Says a recent statement, “most notably TI Portugal has criticised a lack of transparency around the procedures followed by the authorities to ensure the legal origin of the money invested under the program - the overwhelming majority of which goes to the luxury real estate sector”.

A report entitled “European Gateway, Inside the Murky World of Golden Visas” - released by ‘mother organisation’ Transparency International and Global Witness last year - claimed “Portugal and a dozen other EU countries” are essentially ‘offering’ derivatives of a scheme that “exposes the entire European Union to multiple corruption risks”.

It is what Euro MP Ana Gomes - due to leave her mandate this year and work within a corruption fighting NGO - has been saying since the outset.

Gomes has also been tirelessly pushing the Portuguese government to release the names of people granted golden visa residency, claiming she is quite convinced that if it did so, she would find “a series of people with criminal records in their own country who haven’t been subject to any searches by anyone in Portugal”.

TI Portugal’s challenge is thus for the government to ‘bite the bullet’ and finally release key information.

Yesterday saw the Bloco de Esquerda bid - arguing that these visas are “selling citizenship for money” - fall, and TI Portugal believes the failure was not helped by the fact that, in general, “parliamentarians and the public are in the dark” about golden visas and the risks they pose to European safety.

Prime minister António Costa pledged to “analyse the risks of the programme and fix them” last year, but nothing so far appears to have changed.

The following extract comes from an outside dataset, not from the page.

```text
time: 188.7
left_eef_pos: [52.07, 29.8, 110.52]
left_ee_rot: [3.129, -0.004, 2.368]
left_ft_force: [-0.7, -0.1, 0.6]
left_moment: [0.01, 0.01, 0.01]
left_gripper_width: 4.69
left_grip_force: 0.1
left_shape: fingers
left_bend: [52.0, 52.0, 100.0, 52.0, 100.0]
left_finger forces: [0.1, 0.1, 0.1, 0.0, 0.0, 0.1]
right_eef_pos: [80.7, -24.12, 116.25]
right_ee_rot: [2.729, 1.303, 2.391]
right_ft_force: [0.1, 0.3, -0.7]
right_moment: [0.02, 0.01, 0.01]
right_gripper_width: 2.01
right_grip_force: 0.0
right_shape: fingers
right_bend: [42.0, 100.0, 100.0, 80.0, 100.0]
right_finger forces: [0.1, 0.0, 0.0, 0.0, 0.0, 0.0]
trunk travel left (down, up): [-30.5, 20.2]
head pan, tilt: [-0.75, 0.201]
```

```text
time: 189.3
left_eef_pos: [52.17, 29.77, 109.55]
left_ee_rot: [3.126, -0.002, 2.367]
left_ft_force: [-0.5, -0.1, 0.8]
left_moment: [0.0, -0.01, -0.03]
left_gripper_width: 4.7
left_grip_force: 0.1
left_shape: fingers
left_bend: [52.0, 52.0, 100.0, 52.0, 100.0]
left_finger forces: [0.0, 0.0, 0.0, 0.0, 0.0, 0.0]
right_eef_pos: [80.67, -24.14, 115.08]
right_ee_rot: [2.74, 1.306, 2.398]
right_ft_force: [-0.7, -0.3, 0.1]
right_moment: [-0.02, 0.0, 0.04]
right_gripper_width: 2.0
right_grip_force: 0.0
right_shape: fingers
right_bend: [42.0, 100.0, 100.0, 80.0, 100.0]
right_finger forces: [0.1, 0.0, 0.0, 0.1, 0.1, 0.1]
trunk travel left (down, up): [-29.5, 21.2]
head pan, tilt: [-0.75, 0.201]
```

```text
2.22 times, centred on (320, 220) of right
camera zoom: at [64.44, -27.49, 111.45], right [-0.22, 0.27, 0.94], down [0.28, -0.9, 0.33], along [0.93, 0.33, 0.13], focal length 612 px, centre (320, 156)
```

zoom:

TI Portugal’s challenge asks “how many visas have been denied or revoked, how many jobs have been created and what risk analysis and due diligence procedures are followed when screening applicants”?

This is the third time the NGO has “requested” the government “shed light” on the programme, and it warns that it will “continue to insist” if no answer is forthcoming.

Said the recent statement: “Should the government continue to withhold the information, the organisation is ready to trigger the administrative and judicial procedures necessary to make the government live up to its obligations”.